# START OF DATA EXTRACT

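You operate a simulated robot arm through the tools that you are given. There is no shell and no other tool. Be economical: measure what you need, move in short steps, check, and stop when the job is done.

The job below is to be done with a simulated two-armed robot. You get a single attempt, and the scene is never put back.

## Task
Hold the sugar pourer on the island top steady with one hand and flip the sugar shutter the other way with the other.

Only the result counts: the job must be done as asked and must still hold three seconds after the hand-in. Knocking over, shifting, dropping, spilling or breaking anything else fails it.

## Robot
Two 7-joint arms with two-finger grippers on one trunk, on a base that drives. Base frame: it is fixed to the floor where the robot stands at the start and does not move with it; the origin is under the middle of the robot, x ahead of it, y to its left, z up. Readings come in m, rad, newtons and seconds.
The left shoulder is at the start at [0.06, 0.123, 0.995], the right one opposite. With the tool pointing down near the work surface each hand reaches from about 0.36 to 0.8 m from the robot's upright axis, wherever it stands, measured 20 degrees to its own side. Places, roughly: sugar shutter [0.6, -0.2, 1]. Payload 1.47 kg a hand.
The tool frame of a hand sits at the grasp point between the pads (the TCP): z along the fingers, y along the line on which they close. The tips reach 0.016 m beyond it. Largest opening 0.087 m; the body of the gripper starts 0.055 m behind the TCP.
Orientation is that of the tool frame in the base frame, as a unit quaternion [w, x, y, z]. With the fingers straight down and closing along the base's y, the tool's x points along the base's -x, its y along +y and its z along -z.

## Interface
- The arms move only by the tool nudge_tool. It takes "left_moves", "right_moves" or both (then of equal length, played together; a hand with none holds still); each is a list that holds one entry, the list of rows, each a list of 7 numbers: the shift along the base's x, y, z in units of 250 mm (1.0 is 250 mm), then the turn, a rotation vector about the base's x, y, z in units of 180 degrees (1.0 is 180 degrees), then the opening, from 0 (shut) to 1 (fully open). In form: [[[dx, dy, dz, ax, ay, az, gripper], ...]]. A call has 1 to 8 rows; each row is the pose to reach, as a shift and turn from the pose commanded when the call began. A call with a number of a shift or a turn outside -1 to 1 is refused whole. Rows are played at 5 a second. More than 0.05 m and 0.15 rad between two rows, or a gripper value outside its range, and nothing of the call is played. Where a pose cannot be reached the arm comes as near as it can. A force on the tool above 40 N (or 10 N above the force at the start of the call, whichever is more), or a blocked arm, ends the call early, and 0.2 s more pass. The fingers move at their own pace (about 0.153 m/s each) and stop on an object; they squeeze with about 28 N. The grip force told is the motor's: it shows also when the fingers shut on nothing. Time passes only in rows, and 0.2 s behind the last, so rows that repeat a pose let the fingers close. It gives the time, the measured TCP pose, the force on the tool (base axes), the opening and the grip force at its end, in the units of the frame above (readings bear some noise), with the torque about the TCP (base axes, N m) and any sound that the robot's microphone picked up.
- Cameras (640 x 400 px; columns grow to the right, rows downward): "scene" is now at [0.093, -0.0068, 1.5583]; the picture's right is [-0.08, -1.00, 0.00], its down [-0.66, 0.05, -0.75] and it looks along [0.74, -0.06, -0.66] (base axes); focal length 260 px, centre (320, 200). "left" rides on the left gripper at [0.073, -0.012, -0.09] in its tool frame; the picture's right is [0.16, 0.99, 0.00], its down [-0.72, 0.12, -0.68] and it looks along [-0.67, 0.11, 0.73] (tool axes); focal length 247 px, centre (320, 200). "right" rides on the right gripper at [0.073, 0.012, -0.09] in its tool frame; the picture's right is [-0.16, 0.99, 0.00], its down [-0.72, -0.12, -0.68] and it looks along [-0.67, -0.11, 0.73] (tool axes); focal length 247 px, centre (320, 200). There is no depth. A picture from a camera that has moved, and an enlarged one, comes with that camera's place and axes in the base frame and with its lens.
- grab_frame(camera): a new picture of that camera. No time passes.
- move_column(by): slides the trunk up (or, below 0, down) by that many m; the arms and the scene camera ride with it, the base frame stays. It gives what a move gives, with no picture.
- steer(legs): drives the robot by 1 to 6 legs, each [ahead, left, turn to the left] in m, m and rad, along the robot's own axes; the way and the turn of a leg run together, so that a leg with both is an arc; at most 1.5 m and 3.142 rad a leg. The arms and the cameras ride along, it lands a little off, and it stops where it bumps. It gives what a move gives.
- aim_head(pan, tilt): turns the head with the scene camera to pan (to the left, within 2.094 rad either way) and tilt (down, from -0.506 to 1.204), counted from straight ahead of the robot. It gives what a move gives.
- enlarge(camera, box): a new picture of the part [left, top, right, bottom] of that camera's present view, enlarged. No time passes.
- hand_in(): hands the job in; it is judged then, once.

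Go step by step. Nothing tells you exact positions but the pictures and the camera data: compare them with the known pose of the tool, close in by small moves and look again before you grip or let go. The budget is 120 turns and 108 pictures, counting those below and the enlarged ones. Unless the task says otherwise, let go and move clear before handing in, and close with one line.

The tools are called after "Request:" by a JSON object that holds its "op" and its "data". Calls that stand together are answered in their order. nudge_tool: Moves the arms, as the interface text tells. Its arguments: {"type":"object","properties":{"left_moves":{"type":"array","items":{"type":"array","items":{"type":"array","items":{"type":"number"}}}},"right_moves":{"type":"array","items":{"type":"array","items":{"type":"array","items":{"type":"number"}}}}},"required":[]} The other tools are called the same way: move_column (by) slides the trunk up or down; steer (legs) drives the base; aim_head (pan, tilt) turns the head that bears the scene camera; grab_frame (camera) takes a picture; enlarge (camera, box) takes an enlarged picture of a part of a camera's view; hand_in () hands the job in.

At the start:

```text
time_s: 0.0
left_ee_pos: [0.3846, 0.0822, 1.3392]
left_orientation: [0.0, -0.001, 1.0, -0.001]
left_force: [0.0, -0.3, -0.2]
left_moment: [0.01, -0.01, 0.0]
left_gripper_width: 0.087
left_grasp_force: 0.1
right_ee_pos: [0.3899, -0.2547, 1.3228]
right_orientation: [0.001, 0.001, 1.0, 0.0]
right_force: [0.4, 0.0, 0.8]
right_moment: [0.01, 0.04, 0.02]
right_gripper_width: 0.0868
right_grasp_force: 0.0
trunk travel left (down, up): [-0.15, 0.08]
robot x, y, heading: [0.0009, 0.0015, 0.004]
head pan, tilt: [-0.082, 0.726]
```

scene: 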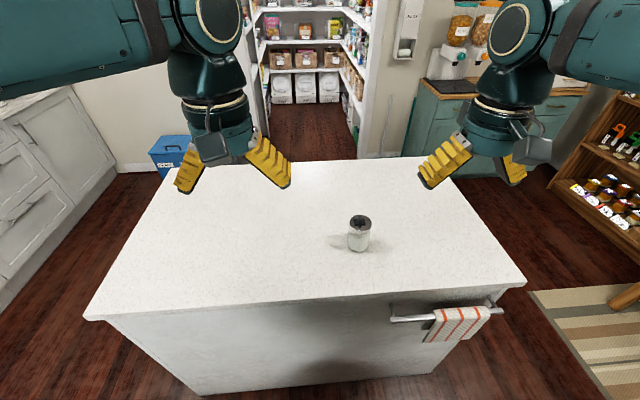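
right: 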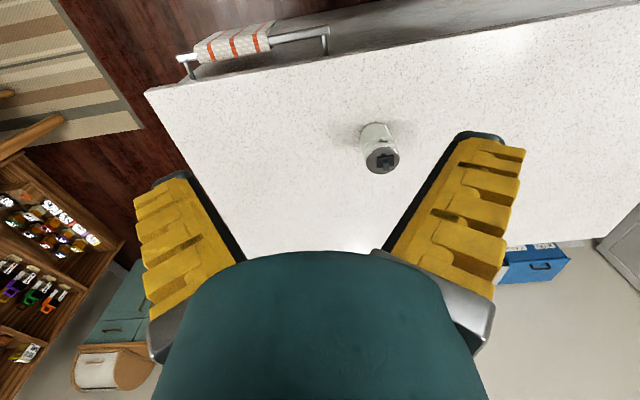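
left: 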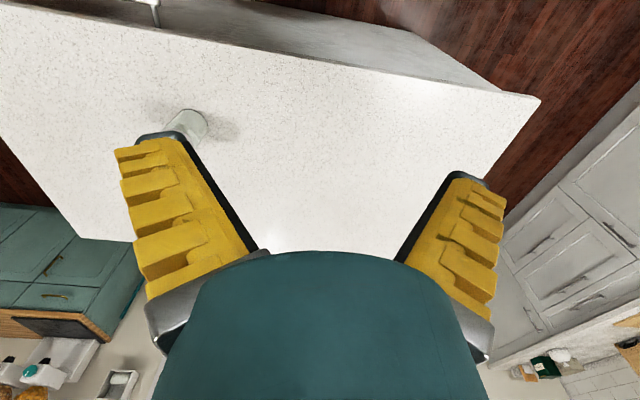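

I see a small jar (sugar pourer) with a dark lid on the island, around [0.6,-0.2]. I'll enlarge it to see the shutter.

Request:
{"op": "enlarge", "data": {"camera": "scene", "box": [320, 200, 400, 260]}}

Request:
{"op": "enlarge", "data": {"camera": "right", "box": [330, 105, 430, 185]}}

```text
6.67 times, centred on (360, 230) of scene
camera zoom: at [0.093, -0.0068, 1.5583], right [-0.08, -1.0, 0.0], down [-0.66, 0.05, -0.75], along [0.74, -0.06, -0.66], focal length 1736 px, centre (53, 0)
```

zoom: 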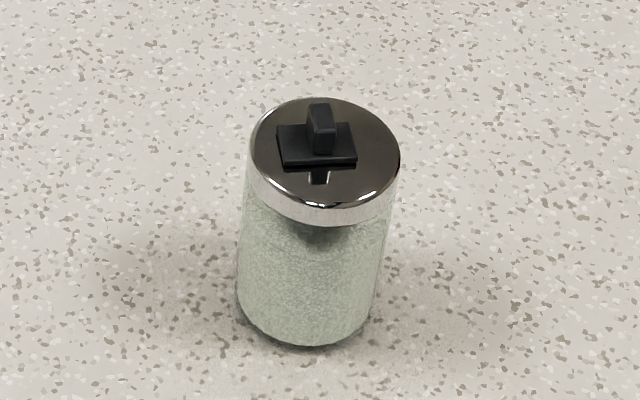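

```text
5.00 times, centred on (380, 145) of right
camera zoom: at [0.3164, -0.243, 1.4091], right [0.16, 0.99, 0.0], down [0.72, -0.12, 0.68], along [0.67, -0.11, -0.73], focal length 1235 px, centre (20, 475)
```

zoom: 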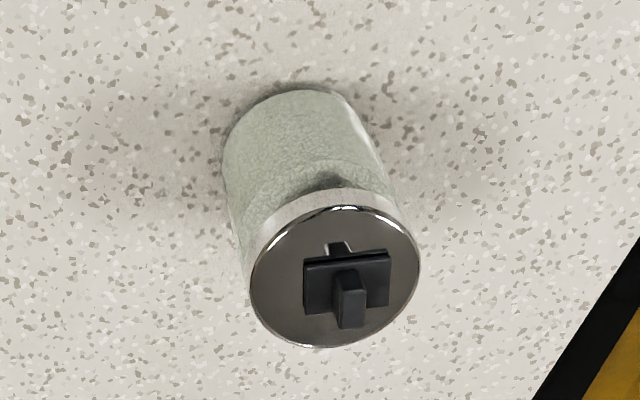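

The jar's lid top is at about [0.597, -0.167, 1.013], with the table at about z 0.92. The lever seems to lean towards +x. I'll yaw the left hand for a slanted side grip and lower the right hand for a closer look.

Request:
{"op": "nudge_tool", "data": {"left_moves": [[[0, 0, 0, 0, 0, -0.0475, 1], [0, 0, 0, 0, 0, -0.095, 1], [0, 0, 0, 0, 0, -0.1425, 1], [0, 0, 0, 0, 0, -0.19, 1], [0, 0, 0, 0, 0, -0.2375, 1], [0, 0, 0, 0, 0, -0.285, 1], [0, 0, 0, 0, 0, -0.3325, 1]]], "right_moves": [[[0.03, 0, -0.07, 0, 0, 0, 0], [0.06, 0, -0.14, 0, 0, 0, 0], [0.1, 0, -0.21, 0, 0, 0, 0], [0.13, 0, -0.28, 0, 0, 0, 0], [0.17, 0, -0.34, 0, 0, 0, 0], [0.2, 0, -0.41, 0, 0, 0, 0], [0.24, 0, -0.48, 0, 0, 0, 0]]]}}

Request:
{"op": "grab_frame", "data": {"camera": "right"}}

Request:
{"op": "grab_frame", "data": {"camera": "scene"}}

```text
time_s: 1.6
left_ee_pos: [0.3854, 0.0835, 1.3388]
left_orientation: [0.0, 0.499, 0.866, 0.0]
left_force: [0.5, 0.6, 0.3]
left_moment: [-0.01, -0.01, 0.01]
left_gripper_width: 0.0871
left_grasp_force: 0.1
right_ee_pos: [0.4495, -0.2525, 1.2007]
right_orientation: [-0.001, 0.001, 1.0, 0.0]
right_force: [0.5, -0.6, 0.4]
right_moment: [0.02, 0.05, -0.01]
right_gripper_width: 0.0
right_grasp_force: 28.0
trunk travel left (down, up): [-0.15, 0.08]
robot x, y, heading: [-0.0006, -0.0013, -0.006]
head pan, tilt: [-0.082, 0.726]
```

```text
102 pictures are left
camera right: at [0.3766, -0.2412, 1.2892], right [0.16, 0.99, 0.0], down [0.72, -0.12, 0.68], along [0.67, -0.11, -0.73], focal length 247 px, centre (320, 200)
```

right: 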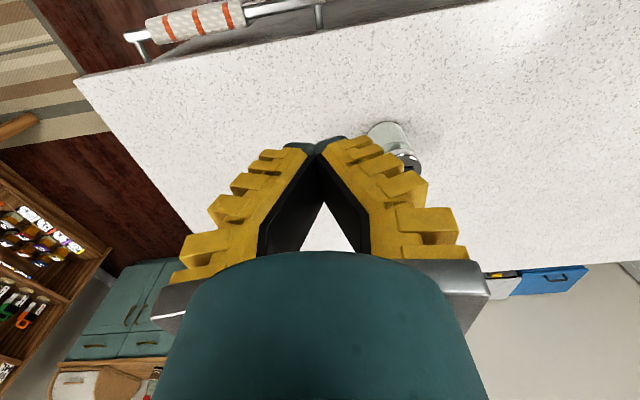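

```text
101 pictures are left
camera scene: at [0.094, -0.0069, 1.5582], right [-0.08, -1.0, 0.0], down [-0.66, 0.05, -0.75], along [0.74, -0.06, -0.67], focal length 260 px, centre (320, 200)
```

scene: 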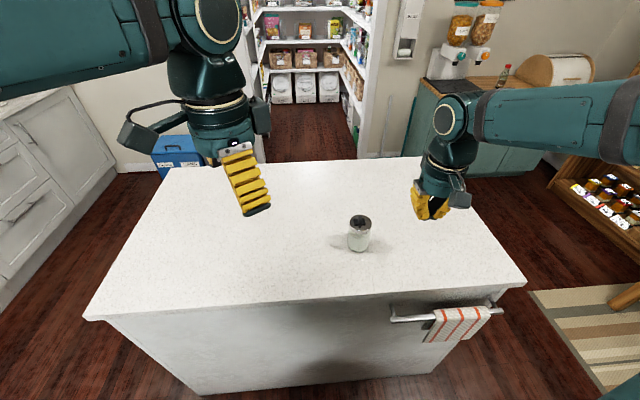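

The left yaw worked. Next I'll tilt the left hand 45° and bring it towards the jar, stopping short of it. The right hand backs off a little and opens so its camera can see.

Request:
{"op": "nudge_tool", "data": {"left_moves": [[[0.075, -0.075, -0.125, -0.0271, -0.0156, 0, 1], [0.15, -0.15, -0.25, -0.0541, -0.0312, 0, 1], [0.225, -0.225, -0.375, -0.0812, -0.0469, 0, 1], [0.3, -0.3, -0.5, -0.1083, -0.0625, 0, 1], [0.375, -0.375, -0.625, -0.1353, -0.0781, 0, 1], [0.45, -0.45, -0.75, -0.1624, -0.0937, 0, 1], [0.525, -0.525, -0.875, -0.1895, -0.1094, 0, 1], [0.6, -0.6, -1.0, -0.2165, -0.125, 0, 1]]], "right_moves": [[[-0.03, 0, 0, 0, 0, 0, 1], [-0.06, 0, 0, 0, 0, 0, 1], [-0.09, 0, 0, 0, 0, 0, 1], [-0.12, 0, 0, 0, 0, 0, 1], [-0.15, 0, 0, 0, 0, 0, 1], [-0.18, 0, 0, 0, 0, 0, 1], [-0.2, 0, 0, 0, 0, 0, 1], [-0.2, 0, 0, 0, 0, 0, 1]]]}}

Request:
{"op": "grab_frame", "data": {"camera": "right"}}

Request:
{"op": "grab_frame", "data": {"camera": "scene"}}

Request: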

# END OF DATA EXTRACT

__REQUIREMENT 1__
Extract the run of lines that opens with the line containing "- hand_in(): hands" and closes with the line containing "Go step by step."; reproduce it exactly and add nothing. Number the lines from 1 and leave blank lines out.

# START OF EXCERPT

I have this short temper that I inherit from my late father. I love him so much but this part of him has become a part of me that I do not like. I can see how I become so much more like him everyday, as I am getting older.

I get impatient when I do things and started to rush on doing my chores. And if I screw it up I get so angry at myself and started to curse and call myself stupid, idiot and all the mean nouns. There are times when I literally hit my head with things that can hurt me. To some point, I felt uncontrollable with my own anger. It was more like a self punishment kind of thing and I seldom do this to other people. Unless I was provoked, cornered or badgered with issues that really bothers me.

Sometimes I thought was it because I really wanted to be perfect at everything that I become some kind of mental and full of anger at myself for my failures? The bad thing is that the small little things that got me so angry and not the big ones. It was almost on the verge of being pathetic than psychotic.

I was told by someone really close to me at one time. She said that sometimes we become cold, impatient, full of resentment, anger and bitterness towards life because our hearts had become dull and lost due to distance from Allah and religion.

I sort of agree to this! I remember how my level of devout has been on a rollercoaster ride pretty much all these years. The rule of thumb is, when I am in trouble and need help, I will be back to my praying mat and started giving it at least 3 times a day.

Even when I am in trouble I failed to give my requested 5 times a day of praying discipline. So what happen when everything is on a roll and no disaster? This is when I started to get free and easy on the praying and focus more on my pathetic daily life. I will surely be burned in hell for all the sins and bad things I did. But how far will I allow myself to go on an on without realizing the importance of living as a devout Muslim? Until some life and death situations comes at my door and leave me with a package of no more options?

I have seen some of my friends faced this situation and drastically forced to change their lifestyles. From drinking wine for breakfast in the morning to passed out at 11.00pm after 5 glasses of wine on a daily routine to praying 5 times a day no matter where and how difficult the situations are, he still find a place to pray. At least the good side of getting bad news is we got second chance to correct our life and become a better person. Consider that life and death package was a special-warning-delivery from God to make us realize how small we are and how short life can be.

# END OF EXCERPT

__REQUIREMENT 2__
Quote the excerpt word for word, starting at "Sometimes I thought" and ending with "times a day.".

__COMPLETE RESPONSE 1__
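1. - hand_in(): hands the job in; it is judged then, once.
2. Go step by step. Nothing tells you exact positions but the pictures and the camera data: compare them with the known pose of the tool, close in by small moves and look again before you grip or let go. The budget is 120 turns and 108 pictures, counting those below and the enlarged ones. Unless the task says otherwise, let go and move clear before handing in, and close with one line.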

__COMPLETE RESPONSE 2__
Sometimes I thought was it because I really wanted to be perfect at everything that I become some kind of mental and full of anger at myself for my failures? The bad thing is that the small little things that got me so angry and not the big ones. It was almost on the verge of being pathetic than psychotic.

I was told by someone really close to me at one time. She said that sometimes we become cold, impatient, full of resentment, anger and bitterness towards life because our hearts had become dull and lost due to distance from Allah and religion.

I sort of agree to this! I remember how my level of devout has been on a rollercoaster ride pretty much all these years. The rule of thumb is, when I am in trouble and need help, I will be back to my praying mat and started giving it at least 3 times a day.